1,000 signatures reached
To: UK Parliament
We need disability pay gap reporting
We are calling on the government to make it compulsory for employers to publish their disability pay gaps.
Why is this important?
For too long, disabled workers have faced double discrimination. Not only are they less likely to have a paid job but when they do, disabled people earn much less than their non-disabled peers.
Disabled workers face a pay gap of 15.5 per cent. This means they earn £3,003 less a year than their nondisabled counterparts. This pay gap means that disabled people effectively work for free for the last 57 days (or 8 weeks) of the year and stop getting paid on 04 November.
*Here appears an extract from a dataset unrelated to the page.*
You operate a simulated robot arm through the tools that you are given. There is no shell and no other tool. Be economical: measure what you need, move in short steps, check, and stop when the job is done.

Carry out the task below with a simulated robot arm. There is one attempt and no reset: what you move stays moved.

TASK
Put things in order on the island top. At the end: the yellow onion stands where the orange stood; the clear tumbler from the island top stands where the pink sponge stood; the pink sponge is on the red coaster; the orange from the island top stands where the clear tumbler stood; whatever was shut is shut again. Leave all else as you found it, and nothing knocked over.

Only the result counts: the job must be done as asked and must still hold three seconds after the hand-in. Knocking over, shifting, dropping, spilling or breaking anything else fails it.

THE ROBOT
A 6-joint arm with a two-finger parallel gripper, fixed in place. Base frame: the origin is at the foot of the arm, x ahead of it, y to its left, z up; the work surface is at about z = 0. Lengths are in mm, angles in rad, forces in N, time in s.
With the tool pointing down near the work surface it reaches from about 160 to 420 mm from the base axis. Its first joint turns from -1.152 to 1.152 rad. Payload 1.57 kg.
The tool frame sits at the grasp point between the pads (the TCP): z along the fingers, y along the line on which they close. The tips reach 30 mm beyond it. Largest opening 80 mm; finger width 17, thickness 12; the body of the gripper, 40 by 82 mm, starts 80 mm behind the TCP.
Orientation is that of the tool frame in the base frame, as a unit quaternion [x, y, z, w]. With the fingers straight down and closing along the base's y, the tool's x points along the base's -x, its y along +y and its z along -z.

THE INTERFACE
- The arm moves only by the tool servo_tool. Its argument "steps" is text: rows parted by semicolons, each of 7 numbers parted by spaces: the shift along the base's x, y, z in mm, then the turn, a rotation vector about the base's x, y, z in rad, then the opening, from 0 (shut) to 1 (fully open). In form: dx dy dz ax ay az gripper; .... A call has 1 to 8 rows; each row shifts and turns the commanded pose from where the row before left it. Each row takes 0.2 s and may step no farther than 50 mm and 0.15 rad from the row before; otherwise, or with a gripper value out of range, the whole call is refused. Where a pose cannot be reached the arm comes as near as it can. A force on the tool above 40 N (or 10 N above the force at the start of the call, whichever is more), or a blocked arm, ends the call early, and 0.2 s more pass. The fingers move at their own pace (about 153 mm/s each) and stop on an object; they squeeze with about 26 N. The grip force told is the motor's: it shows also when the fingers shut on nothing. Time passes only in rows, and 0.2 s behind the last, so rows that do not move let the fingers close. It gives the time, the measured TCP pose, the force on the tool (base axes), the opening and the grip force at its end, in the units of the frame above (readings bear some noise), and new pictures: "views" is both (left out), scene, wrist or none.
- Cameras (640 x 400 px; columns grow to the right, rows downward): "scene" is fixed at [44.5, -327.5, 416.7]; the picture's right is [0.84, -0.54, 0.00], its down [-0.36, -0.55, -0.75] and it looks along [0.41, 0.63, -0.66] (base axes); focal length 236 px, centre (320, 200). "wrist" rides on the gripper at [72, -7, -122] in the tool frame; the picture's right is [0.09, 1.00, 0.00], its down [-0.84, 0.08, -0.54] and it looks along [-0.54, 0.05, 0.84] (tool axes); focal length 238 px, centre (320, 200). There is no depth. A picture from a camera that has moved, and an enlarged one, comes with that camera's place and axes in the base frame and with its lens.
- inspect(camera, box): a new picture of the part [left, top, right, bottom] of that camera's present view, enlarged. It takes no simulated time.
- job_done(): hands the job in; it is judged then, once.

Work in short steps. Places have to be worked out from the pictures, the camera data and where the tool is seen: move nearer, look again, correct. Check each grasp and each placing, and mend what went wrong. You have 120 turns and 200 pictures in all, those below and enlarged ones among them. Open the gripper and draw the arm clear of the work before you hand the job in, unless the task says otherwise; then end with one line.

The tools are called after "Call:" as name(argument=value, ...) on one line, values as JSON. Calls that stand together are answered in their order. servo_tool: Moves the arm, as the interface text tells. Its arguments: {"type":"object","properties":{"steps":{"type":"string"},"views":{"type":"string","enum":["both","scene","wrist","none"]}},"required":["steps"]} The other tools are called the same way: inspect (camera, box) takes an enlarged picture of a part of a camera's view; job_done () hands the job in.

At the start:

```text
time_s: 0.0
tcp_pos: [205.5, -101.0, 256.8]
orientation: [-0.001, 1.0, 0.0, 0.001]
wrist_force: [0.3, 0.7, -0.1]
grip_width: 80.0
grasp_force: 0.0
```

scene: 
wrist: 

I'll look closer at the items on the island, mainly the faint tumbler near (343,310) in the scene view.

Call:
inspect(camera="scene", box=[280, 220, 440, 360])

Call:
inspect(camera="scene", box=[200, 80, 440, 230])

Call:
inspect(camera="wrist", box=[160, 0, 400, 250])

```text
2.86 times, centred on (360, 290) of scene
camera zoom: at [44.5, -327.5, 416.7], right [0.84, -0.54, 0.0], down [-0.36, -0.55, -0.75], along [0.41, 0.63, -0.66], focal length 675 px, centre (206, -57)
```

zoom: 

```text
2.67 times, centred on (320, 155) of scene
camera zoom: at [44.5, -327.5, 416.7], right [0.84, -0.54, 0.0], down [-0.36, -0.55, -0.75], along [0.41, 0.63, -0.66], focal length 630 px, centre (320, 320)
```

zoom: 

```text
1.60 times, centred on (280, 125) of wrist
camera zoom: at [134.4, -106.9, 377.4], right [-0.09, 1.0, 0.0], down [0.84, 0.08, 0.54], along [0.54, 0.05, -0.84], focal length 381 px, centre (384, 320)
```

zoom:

The TUC has branded this day Disability Pay Gap Day.
Mandatory disability pay gap reporting would mean bosses had to identify and address poor workplace practices that lead to inequality. Mandatory gender pay gap reporting has shone a light on the barriers faced by women at work– and it’s also one of the reasons why the government is consulting on the introduction of mandatory reporting on the ethnicity pay gap.
So if compulsory transparency about pay is seen as a positive way of addressing gender and race pay gaps, then why isn’t it being applied to disabled workers too?
Without a legally binding requirement on companies to publish their pay gaps – and say what action they are taking to address them – progress will be too slow and disabled workers will be consigned to many more years of lower pay and unfair barriers to getting jobs and progressing at work.
Disabled people shouldn’t be fobbed off with voluntary reporting. We know that doesn’t work. The government’s voluntary scheme for gender pay gap reporting, only led to 5 businesses actually publishing their data. However, when mandatory reporting was introduced more than 10,000 employers reported their gender pay gap – close to 100% compliance.
Disabled people deserve more, they need mandatory disability pay gap reporting – they have waited long enough for fair and equal treatment at work.